§ **PROVIDED MATERIAL**
....

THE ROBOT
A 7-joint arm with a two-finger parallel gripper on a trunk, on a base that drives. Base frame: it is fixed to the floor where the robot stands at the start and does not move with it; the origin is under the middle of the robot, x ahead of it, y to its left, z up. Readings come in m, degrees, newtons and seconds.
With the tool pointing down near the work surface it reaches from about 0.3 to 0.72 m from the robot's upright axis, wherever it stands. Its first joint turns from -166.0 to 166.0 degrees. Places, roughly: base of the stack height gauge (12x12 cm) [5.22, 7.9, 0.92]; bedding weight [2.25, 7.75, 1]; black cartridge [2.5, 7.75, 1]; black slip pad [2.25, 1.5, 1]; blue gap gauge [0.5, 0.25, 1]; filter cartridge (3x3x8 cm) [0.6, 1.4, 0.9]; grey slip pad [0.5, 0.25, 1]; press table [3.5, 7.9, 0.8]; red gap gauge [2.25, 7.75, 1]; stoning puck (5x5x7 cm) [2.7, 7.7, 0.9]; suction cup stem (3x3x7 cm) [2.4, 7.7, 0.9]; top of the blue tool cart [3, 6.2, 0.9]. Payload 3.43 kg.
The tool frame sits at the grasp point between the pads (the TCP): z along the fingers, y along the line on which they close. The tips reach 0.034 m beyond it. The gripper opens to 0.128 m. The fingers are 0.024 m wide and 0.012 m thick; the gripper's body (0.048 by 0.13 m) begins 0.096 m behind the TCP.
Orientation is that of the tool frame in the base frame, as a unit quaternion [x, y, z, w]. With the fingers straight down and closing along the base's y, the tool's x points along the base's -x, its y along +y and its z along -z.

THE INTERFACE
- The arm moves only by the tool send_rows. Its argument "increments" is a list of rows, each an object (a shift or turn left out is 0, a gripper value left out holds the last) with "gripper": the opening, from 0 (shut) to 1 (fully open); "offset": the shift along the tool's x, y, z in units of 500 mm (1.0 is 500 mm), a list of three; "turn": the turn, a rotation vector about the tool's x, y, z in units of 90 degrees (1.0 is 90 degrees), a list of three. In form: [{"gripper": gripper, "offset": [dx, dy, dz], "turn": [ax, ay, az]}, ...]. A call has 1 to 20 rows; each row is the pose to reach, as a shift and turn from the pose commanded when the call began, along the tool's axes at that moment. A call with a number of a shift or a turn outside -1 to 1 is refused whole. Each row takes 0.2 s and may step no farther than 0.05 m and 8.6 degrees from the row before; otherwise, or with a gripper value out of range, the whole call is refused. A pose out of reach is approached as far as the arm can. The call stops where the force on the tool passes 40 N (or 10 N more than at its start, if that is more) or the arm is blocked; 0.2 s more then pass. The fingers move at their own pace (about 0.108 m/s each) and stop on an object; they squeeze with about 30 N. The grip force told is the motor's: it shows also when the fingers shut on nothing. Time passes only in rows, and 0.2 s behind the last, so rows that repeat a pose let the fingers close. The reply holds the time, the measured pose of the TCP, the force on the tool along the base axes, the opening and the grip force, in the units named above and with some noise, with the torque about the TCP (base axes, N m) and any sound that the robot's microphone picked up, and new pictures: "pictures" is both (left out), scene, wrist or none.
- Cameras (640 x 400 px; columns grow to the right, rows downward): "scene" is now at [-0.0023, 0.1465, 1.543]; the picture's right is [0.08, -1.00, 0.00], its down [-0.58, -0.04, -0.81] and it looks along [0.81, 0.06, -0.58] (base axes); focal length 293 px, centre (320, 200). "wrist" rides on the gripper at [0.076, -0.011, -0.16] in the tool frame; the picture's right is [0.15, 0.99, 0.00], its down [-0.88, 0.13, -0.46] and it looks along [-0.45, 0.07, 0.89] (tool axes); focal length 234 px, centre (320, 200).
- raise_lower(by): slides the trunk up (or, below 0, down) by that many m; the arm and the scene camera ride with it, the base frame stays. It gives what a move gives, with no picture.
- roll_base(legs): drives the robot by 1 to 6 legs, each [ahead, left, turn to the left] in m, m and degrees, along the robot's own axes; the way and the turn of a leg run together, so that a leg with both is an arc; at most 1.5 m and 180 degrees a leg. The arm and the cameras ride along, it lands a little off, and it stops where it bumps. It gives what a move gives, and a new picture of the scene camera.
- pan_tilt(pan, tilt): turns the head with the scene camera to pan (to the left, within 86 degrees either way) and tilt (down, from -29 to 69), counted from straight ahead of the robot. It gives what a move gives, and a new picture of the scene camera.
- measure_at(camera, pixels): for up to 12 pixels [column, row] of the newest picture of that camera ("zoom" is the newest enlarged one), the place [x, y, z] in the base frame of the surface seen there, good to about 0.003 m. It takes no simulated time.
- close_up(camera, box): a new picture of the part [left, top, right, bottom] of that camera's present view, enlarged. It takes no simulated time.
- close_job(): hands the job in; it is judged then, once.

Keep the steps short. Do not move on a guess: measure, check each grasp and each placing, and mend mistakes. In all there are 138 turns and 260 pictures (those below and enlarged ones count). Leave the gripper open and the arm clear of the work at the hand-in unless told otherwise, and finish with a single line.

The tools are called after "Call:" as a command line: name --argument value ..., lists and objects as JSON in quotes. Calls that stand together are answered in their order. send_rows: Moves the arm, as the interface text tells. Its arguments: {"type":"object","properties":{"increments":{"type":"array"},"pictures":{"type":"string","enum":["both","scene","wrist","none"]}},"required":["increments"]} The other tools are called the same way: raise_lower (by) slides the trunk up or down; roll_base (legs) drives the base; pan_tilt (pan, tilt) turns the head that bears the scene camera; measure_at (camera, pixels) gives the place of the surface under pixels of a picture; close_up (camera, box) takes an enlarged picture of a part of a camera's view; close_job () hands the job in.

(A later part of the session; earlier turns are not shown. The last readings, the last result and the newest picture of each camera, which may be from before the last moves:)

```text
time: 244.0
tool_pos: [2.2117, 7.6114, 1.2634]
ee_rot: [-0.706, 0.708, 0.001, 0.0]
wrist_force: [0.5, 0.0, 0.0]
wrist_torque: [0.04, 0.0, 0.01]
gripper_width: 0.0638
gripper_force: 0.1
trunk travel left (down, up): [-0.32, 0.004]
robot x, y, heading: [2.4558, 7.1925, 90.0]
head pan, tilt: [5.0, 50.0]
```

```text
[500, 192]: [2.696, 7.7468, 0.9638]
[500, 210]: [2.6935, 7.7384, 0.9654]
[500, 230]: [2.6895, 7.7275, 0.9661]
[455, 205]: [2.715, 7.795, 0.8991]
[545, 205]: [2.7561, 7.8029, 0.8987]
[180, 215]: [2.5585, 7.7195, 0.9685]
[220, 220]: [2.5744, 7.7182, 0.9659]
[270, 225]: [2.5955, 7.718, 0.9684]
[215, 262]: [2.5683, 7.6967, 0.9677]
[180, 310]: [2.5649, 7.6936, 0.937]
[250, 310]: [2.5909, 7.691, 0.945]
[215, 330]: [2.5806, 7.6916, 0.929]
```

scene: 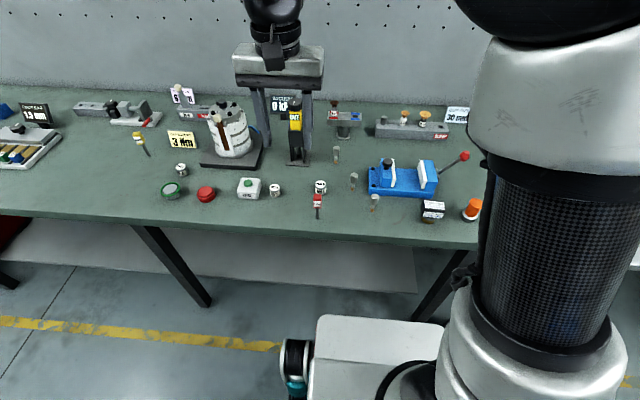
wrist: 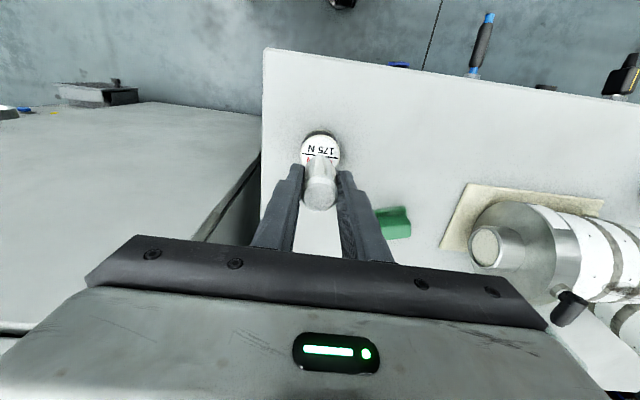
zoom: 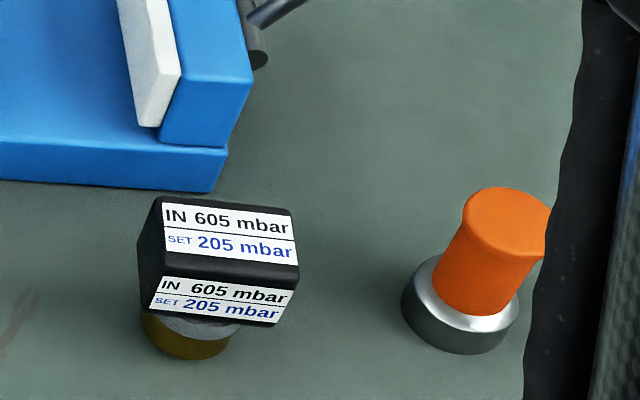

....

§ **EXERCISE BRIEF**
Reproduce the full material exactly, excluding the pictures. Return a JSON list in which every string is one line; blank lines are skipped.

§ **REPLY TO THE TASK**
[
  "THE ROBOT",
  "A 7-joint arm with a two-finger parallel gripper on a trunk, on a base that drives. Base frame: it is fixed to the floor where the robot stands at the start and does not move with it; the origin is under the middle of the robot, x ahead of it, y to its left, z up. Readings come in m, degrees, newtons and seconds.",
  "With the tool pointing down near the work surface it reaches from about 0.3 to 0.72 m from the robot's upright axis, wherever it stands. Its first joint turns from -166.0 to 166.0 degrees. Places, roughly: base of the stack height gauge (12x12 cm) [5.22, 7.9, 0.92]; bedding weight [2.25, 7.75, 1]; black cartridge [2.5, 7.75, 1]; black slip pad [2.25, 1.5, 1]; blue gap gauge [0.5, 0.25, 1]; filter cartridge (3x3x8 cm) [0.6, 1.4, 0.9]; grey slip pad [0.5, 0.25, 1]; press table [3.5, 7.9, 0.8]; red gap gauge [2.25, 7.75, 1]; stoning puck (5x5x7 cm) [2.7, 7.7, 0.9]; suction cup stem (3x3x7 cm) [2.4, 7.7, 0.9]; top of the blue tool cart [3, 6.2, 0.9]. Payload 3.43 kg.",
  "The tool frame sits at the grasp point between the pads (the TCP): z along the fingers, y along the line on which they close. The tips reach 0.034 m beyond it. The gripper opens to 0.128 m. The fingers are 0.024 m wide and 0.012 m thick; the gripper's body (0.048 by 0.13 m) begins 0.096 m behind the TCP.",
  "Orientation is that of the tool frame in the base frame, as a unit quaternion [x, y, z, w]. With the fingers straight down and closing along the base's y, the tool's x points along the base's -x, its y along +y and its z along -z.",
  "THE INTERFACE",
  "- The arm moves only by the tool send_rows. Its argument \"increments\" is a list of rows, each an object (a shift or turn left out is 0, a gripper value left out holds the last) with \"gripper\": the opening, from 0 (shut) to 1 (fully open); \"offset\": the shift along the tool's x, y, z in units of 500 mm (1.0 is 500 mm), a list of three; \"turn\": the turn, a rotation vector about the tool's x, y, z in units of 90 degrees (1.0 is 90 degrees), a list of three. In form: [{\"gripper\": gripper, \"offset\": [dx, dy, dz], \"turn\": [ax, ay, az]}, ...]. A call has 1 to 20 rows; each row is the pose to reach, as a shift and turn from the pose commanded when the call began, along the tool's axes at that moment. A call with a number of a shift or a turn outside -1 to 1 is refused whole. Each row takes 0.2 s and may step no farther than 0.05 m and 8.6 degrees from the row before; otherwise, or with a gripper value out of range, the whole call is refused. A pose out of reach is approached as far as the arm can. The call stops where the force on the tool passes 40 N (or 10 N more than at its start, if that is more) or the arm is blocked; 0.2 s more then pass. The fingers move at their own pace (about 0.108 m/s each) and stop on an object; they squeeze with about 30 N. The grip force told is the motor's: it shows also when the fingers shut on nothing. Time passes only in rows, and 0.2 s behind the last, so rows that repeat a pose let the fingers close. The reply holds the time, the measured pose of the TCP, the force on the tool along the base axes, the opening and the grip force, in the units named above and with some noise, with the torque about the TCP (base axes, N m) and any sound that the robot's microphone picked up, and new pictures: \"pictures\" is both (left out), scene, wrist or none.",
  "- Cameras (640 x 400 px; columns grow to the right, rows downward): \"scene\" is now at [-0.0023, 0.1465, 1.543]; the picture's right is [0.08, -1.00, 0.00], its down [-0.58, -0.04, -0.81] and it looks along [0.81, 0.06, -0.58] (base axes); focal length 293 px, centre (320, 200). \"wrist\" rides on the gripper at [0.076, -0.011, -0.16] in the tool frame; the picture's right is [0.15, 0.99, 0.00], its down [-0.88, 0.13, -0.46] and it looks along [-0.45, 0.07, 0.89] (tool axes); focal length 234 px, centre (320, 200).",
  "- raise_lower(by): slides the trunk up (or, below 0, down) by that many m; the arm and the scene camera ride with it, the base frame stays. It gives what a move gives, with no picture.",
  "- roll_base(legs): drives the robot by 1 to 6 legs, each [ahead, left, turn to the left] in m, m and degrees, along the robot's own axes; the way and the turn of a leg run together, so that a leg with both is an arc; at most 1.5 m and 180 degrees a leg. The arm and the cameras ride along, it lands a little off, and it stops where it bumps. It gives what a move gives, and a new picture of the scene camera.",
  "- pan_tilt(pan, tilt): turns the head with the scene camera to pan (to the left, within 86 degrees either way) and tilt (down, from -29 to 69), counted from straight ahead of the robot. It gives what a move gives, and a new picture of the scene camera.",
  "- measure_at(camera, pixels): for up to 12 pixels [column, row] of the newest picture of that camera (\"zoom\" is the newest enlarged one), the place [x, y, z] in the base frame of the surface seen there, good to about 0.003 m. It takes no simulated time.",
  "- close_up(camera, box): a new picture of the part [left, top, right, bottom] of that camera's present view, enlarged. It takes no simulated time.",
  "- close_job(): hands the job in; it is judged then, once.",
  "Keep the steps short. Do not move on a guess: measure, check each grasp and each placing, and mend mistakes. In all there are 138 turns and 260 pictures (those below and enlarged ones count). Leave the gripper open and the arm clear of the work at the hand-in unless told otherwise, and finish with a single line.",
  "The tools are called after \"Call:\" as a command line: name --argument value ..., lists and objects as JSON in quotes. Calls that stand together are answered in their order. send_rows: Moves the arm, as the interface text tells. Its arguments: {\"type\":\"object\",\"properties\":{\"increments\":{\"type\":\"array\"},\"pictures\":{\"type\":\"string\",\"enum\":[\"both\",\"scene\",\"wrist\",\"none\"]}},\"required\":[\"increments\"]} The other tools are called the same way: raise_lower (by) slides the trunk up or down; roll_base (legs) drives the base; pan_tilt (pan, tilt) turns the head that bears the scene camera; measure_at (camera, pixels) gives the place of the surface under pixels of a picture; close_up (camera, box) takes an enlarged picture of a part of a camera's view; close_job () hands the job in.",
  "(A later part of the session; earlier turns are not shown. The last readings, the last result and the newest picture of each camera, which may be from before the last moves:)",
  "```text",
  "time: 244.0",
  "tool_pos: [2.2117, 7.6114, 1.2634]",
  "ee_rot: [-0.706, 0.708, 0.001, 0.0]",
  "wrist_force: [0.5, 0.0, 0.0]",
  "wrist_torque: [0.04, 0.0, 0.01]",
  "gripper_width: 0.0638",
  "gripper_force: 0.1",
  "trunk travel left (down, up): [-0.32, 0.004]",
  "robot x, y, heading: [2.4558, 7.1925, 90.0]",
  "head pan, tilt: [5.0, 50.0]",
  "```",
  "```text",
  "[500, 192]: [2.696, 7.7468, 0.9638]",
  "[500, 210]: [2.6935, 7.7384, 0.9654]",
  "[500, 230]: [2.6895, 7.7275, 0.9661]",
  "[455, 205]: [2.715, 7.795, 0.8991]",
  "[545, 205]: [2.7561, 7.8029, 0.8987]",
  "[180, 215]: [2.5585, 7.7195, 0.9685]",
  "[220, 220]: [2.5744, 7.7182, 0.9659]",
  "[270, 225]: [2.5955, 7.718, 0.9684]",
  "[215, 262]: [2.5683, 7.6967, 0.9677]",
  "[180, 310]: [2.5649, 7.6936, 0.937]",
  "[250, 310]: [2.5909, 7.691, 0.945]",
  "[215, 330]: [2.5806, 7.6916, 0.929]",
  "```",
  "scene: ",
  "wrist: ",
  "zoom: "
]